Counties’ expenditure on development dropped between July 2017 and March this year, data from the Controller of Budget (CoB) shows.
In total, the counties spent Sh25.98 billion — which represents a 17 per cent absorption rate of the annual development budget — in the first nine months of the 2017/18 financial year (FY).
This is a drop of 20 per cent from the 37.9 per cent recorded in the same period of FY 2016/17, when development expenditure was Sh62.74 billion.
In the latest report, the Controller of Budget, Ms Agnes Odhiambo, blames the decline on high expenditure on personnel emoluments and delays in disbursement of the equitable share of revenue by the National Treasury.
The document singles out Garissa, Kirinyaga and Kisumu as counties which did not report any expenditure on development.
A total of Sh3.73 billion was spent on recurrent activities in Garissa.
But the county’s expenditure on domestic travel amounted to Sh67.32 million, with Sh24.9 million being spent by the county assembly while Sh42.4 million went to the county executive.
“The recurrent expenditure was 100 per cent of the funds released for recurrent activities and excluded outstanding commitments which amounted to Sh10 million for recurrent expenditure as at March 31, 2018,” Ms Odhiambo said.
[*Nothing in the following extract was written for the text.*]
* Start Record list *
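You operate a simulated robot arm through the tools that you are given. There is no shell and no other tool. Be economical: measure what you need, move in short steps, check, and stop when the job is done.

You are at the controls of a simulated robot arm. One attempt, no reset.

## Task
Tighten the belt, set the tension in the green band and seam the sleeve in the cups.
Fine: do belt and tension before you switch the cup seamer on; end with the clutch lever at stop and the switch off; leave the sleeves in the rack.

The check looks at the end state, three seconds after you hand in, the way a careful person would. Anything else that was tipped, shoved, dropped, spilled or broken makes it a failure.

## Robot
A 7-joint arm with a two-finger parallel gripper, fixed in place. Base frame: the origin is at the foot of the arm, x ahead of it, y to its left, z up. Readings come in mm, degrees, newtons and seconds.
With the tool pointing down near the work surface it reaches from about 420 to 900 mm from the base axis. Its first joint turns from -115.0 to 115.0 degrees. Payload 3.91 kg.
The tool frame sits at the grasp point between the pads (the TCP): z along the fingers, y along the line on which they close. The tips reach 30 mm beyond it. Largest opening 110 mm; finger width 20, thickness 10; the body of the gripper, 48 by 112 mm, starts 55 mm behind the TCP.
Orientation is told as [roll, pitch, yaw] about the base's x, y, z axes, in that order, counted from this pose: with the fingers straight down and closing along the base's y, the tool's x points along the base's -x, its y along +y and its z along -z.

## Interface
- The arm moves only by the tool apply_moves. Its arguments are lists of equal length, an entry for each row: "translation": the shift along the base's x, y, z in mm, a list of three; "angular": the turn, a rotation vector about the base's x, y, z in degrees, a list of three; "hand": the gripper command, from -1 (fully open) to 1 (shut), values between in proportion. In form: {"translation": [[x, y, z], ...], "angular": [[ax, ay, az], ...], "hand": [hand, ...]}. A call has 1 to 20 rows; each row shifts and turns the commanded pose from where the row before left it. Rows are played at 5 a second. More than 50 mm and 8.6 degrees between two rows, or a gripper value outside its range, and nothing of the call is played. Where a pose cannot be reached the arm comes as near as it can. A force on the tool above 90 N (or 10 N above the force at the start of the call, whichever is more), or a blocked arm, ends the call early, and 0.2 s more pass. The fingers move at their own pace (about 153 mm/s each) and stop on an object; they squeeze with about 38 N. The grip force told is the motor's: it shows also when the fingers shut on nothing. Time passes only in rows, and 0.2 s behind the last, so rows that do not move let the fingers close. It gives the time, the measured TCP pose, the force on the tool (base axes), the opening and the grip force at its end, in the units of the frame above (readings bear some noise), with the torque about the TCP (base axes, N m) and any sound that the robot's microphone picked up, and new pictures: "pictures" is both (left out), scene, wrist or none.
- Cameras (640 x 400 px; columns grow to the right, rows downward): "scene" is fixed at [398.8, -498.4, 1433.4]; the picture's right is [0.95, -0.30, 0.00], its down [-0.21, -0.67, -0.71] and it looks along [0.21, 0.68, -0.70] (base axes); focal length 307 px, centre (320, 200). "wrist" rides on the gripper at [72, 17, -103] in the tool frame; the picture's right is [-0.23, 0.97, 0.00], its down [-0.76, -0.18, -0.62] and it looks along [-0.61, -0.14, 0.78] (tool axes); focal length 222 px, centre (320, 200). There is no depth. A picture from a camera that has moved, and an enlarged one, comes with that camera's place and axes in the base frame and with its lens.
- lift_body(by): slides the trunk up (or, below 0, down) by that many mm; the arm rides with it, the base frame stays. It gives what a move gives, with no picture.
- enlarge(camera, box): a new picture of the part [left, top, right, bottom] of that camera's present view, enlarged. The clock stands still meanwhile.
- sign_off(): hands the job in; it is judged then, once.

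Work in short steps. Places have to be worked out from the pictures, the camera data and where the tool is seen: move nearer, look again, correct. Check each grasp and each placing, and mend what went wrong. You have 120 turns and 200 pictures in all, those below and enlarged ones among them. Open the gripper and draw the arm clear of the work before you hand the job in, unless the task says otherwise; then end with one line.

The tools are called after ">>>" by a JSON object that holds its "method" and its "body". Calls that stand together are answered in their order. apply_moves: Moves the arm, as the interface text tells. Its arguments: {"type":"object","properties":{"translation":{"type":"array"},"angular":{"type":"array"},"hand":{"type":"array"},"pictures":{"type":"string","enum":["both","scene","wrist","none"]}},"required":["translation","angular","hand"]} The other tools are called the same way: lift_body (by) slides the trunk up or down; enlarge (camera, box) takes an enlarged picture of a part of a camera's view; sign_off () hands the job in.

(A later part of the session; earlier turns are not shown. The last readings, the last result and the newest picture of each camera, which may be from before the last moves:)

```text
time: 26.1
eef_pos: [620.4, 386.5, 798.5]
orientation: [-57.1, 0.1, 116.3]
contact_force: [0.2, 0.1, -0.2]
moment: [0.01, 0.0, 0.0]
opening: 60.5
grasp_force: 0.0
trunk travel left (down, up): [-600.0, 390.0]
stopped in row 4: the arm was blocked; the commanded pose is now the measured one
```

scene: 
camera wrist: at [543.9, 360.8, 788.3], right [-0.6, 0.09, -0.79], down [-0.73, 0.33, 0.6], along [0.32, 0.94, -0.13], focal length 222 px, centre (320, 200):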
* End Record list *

Kisumu’s high wage bill increased by 16.1 per cent from Sh2.42 billion in the first nine months of FY2016/17 to Sh2.81 billion.
There was also increased expenditure on travel costs by 20.1 per cent from Sh140 million in the first nine months of FY 2016/17 to Sh168.14 million in the reporting period.
“The County Public Service Board should establish an optimal staffing structure in order to ensure a sustainable wage bill.
“The County should reduce expenditure on non-essential items in order to fund development projects,” Ms Odhiambo recommended
Similarly, there was high wage bill in Kirinyaga that increased by 68.9 per cent; from Sh1.15 billion in the first nine months of the previous financial year to Sh1.94 billion during the period under review, representing 78.9 per cent of total expenditure.
The CoB lamented that counties wage bill is still high at the expense of development.
Regulation 25 (1) (b) of the Public Finance Management (County Governments) Regulations, 2015, sets a limit of the county government’s expenditure on wages and benefits at 35 per cent of the total revenue.
County governments spent Sh108.04 billion on personnel emoluments, which accounted for 58.8 per cent of the total expenditure for the period, an increase of 18.2 per cent from Sh91.39 billion in a similar period of FY 2016/17, where personnel expenditure translated to 44 per cent of the total expenditure.
“The office notes that continued increase in wage bill is unsustainable and will reduce spending on development activities. County governments should therefore ensure that expenditure on personnel emoluments is contained at sustainable levels in compliance with regulations,” the CoB said.